▸ PROBLEM STATEMENT
Reproduce all of the data word for word. Format the lines as a JSON array of strings and drop empty lines.
Start DATASET EXTRACT
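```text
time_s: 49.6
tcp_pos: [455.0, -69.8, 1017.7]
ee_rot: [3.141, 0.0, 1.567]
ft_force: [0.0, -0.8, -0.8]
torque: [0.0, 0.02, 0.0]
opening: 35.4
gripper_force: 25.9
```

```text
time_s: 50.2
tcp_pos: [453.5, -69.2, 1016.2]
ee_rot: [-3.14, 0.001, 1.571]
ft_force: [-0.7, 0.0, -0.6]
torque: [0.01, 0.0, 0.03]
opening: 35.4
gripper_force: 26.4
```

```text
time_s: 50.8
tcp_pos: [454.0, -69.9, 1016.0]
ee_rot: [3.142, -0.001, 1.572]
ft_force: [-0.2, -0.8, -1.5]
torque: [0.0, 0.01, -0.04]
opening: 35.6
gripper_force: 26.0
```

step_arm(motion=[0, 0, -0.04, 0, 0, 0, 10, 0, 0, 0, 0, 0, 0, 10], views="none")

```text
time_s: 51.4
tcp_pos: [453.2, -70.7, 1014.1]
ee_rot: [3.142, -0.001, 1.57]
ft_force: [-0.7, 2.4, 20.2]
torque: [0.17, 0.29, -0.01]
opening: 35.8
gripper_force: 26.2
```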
End DATASET EXTRACT
▸ TASK RESPONSE
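[
  "```text",
  "time_s: 49.6",
  "tcp_pos: [455.0, -69.8, 1017.7]",
  "ee_rot: [3.141, 0.0, 1.567]",
  "ft_force: [0.0, -0.8, -0.8]",
  "torque: [0.0, 0.02, 0.0]",
  "opening: 35.4",
  "gripper_force: 25.9",
  "```",
  "```text",
  "time_s: 50.2",
  "tcp_pos: [453.5, -69.2, 1016.2]",
  "ee_rot: [-3.14, 0.001, 1.571]",
  "ft_force: [-0.7, 0.0, -0.6]",
  "torque: [0.01, 0.0, 0.03]",
  "opening: 35.4",
  "gripper_force: 26.4",
  "```",
  "```text",
  "time_s: 50.8",
  "tcp_pos: [454.0, -69.9, 1016.0]",
  "ee_rot: [3.142, -0.001, 1.572]",
  "ft_force: [-0.2, -0.8, -1.5]",
  "torque: [0.0, 0.01, -0.04]",
  "opening: 35.6",
  "gripper_force: 26.0",
  "```",
  "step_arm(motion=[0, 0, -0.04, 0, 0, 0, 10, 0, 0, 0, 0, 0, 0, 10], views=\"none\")",
  "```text",
  "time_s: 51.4",
  "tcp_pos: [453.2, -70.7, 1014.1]",
  "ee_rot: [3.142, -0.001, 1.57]",
  "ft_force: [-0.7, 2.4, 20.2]",
  "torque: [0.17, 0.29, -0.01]",
  "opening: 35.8",
  "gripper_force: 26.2",
  "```"
]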